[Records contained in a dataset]
# # # # # # #

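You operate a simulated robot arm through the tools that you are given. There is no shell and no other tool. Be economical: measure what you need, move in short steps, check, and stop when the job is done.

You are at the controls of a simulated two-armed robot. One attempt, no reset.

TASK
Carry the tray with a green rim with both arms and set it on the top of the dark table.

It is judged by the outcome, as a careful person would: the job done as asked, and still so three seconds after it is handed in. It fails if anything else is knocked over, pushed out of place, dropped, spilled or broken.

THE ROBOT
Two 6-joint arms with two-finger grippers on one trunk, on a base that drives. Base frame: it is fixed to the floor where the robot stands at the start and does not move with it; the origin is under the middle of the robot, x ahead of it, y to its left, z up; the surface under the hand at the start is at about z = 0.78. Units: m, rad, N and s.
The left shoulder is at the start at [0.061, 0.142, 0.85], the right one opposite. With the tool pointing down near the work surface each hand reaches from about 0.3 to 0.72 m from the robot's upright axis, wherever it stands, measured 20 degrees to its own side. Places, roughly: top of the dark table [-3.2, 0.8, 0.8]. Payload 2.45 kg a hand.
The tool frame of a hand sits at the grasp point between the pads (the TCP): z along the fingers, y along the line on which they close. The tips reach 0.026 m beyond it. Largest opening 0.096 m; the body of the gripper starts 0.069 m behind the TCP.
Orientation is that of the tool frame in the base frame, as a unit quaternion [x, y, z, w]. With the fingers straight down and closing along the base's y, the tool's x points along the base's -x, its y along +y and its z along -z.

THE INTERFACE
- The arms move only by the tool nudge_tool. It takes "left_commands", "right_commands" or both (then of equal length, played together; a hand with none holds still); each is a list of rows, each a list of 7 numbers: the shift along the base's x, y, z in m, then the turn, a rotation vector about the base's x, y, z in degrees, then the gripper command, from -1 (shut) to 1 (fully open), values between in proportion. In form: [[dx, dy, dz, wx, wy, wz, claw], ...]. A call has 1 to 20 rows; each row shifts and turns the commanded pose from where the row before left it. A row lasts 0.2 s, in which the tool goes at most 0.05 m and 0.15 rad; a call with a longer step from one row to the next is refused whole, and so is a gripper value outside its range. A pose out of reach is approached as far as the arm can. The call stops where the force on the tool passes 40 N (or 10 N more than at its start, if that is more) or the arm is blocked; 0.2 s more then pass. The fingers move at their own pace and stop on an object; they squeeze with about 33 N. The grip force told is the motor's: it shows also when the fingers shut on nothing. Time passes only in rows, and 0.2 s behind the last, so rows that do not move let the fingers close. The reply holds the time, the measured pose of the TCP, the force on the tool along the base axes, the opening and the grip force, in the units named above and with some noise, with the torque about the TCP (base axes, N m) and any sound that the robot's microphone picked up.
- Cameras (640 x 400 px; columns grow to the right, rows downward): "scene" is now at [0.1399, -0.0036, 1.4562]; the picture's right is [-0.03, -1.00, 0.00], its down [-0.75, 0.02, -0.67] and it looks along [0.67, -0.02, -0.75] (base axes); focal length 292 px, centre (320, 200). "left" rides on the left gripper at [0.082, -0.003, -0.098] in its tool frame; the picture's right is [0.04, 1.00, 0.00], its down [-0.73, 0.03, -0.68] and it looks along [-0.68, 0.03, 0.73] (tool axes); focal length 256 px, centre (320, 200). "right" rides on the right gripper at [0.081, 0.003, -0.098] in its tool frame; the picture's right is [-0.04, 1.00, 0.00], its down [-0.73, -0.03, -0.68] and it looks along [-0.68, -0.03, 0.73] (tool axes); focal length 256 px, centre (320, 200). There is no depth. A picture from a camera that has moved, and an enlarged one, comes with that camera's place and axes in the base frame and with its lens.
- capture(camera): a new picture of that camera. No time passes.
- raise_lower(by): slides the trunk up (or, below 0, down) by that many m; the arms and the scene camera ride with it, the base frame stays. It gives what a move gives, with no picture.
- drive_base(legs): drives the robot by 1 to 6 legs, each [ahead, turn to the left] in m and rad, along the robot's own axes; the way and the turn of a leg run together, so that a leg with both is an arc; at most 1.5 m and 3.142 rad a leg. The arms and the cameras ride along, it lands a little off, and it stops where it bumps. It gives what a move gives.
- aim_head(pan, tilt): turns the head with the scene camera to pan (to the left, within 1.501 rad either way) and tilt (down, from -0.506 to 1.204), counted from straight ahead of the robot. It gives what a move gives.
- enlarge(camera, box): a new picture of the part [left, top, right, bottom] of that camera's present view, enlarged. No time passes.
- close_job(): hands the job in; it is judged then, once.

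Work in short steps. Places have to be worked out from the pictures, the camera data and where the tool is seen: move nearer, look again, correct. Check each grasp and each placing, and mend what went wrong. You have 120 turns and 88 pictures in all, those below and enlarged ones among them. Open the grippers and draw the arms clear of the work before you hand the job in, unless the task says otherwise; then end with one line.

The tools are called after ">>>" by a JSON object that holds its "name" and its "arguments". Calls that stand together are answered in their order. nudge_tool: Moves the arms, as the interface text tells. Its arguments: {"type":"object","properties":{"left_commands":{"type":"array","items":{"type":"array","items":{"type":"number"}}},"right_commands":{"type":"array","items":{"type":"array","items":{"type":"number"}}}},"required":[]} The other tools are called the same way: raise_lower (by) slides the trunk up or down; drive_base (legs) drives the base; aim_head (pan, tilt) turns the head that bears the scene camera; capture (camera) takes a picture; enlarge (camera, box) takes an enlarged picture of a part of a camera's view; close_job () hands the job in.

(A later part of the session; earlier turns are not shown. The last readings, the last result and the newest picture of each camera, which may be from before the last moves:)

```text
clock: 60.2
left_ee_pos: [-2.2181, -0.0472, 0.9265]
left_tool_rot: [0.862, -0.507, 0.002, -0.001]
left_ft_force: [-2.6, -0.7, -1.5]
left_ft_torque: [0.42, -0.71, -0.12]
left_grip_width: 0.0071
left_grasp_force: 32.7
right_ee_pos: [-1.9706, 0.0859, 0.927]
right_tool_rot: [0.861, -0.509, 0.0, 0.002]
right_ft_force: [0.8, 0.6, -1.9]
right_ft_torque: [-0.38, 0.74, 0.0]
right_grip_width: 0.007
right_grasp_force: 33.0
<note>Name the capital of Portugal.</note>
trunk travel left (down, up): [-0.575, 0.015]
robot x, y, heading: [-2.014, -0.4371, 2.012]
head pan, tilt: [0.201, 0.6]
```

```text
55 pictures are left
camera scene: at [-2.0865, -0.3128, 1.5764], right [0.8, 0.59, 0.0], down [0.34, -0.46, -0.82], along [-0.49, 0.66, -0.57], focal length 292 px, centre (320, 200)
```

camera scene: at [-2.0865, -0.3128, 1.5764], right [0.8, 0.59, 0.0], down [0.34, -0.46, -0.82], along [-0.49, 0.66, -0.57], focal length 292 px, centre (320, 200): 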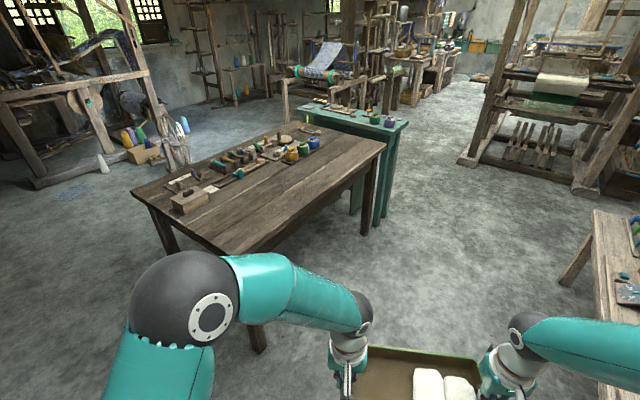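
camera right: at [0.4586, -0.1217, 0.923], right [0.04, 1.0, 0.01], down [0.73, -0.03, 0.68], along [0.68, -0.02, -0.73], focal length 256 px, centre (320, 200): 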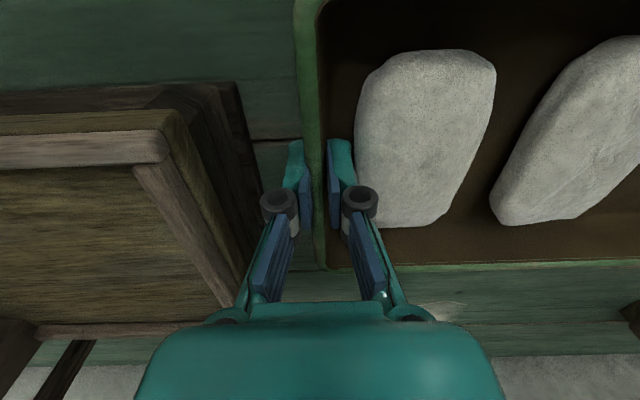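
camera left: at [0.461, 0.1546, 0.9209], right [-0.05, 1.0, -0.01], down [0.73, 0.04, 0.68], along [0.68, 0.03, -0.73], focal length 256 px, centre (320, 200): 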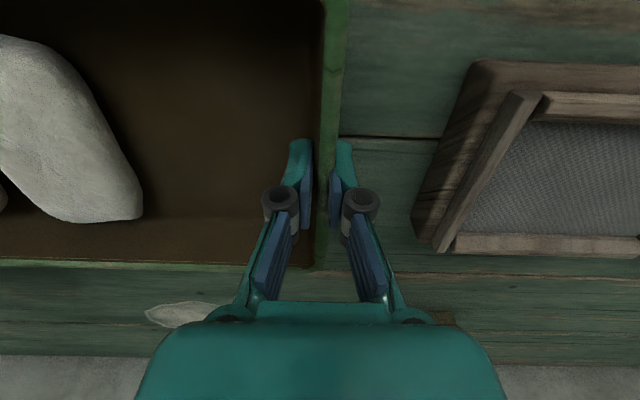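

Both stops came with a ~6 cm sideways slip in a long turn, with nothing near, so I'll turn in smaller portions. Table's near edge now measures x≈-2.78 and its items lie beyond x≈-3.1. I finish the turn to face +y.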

# # # # # # #

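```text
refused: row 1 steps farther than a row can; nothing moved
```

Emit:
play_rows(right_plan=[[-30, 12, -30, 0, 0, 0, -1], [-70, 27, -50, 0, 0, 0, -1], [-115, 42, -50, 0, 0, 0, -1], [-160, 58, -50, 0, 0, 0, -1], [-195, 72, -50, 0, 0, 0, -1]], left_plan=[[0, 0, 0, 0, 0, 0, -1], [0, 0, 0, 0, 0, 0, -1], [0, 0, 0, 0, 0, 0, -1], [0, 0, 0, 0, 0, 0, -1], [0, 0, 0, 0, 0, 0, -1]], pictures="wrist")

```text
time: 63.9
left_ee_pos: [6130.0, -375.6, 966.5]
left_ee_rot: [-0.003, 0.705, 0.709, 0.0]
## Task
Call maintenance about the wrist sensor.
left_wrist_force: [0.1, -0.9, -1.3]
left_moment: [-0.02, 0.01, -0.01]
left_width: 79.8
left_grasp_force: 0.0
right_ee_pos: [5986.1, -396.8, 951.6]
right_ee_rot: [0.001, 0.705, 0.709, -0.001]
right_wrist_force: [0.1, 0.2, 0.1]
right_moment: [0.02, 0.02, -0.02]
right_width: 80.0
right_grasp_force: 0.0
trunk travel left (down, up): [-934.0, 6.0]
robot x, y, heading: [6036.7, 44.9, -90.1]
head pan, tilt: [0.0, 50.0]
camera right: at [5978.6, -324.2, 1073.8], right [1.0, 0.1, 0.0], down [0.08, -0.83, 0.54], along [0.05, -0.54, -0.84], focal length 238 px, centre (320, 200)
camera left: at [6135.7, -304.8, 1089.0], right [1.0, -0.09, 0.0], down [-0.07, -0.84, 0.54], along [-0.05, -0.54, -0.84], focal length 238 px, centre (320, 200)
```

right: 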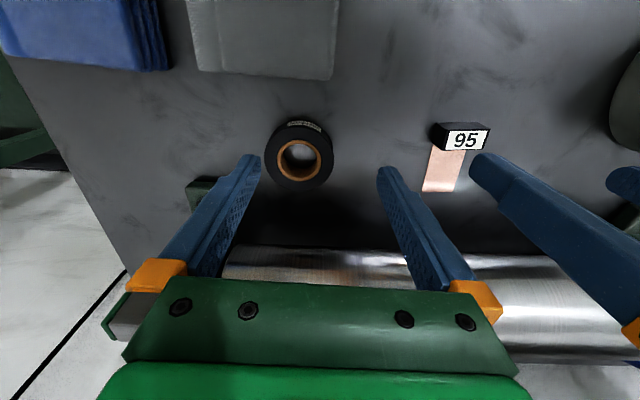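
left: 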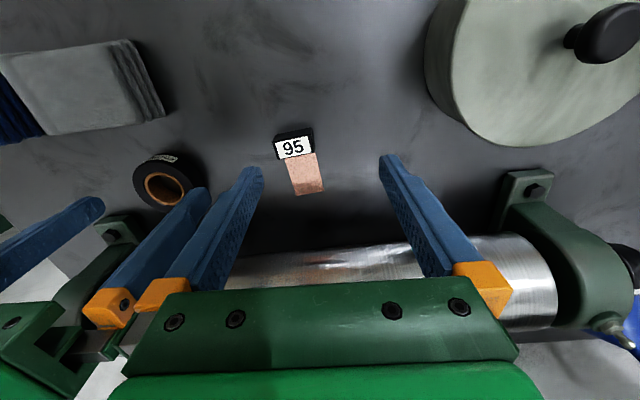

# # # # # # #

__YOUR OBJECTIVE__:
Note how many lines in the material hold the word "Places", and give that number with nothing added.

__ANSWER TO THIS EXERCISE__:
2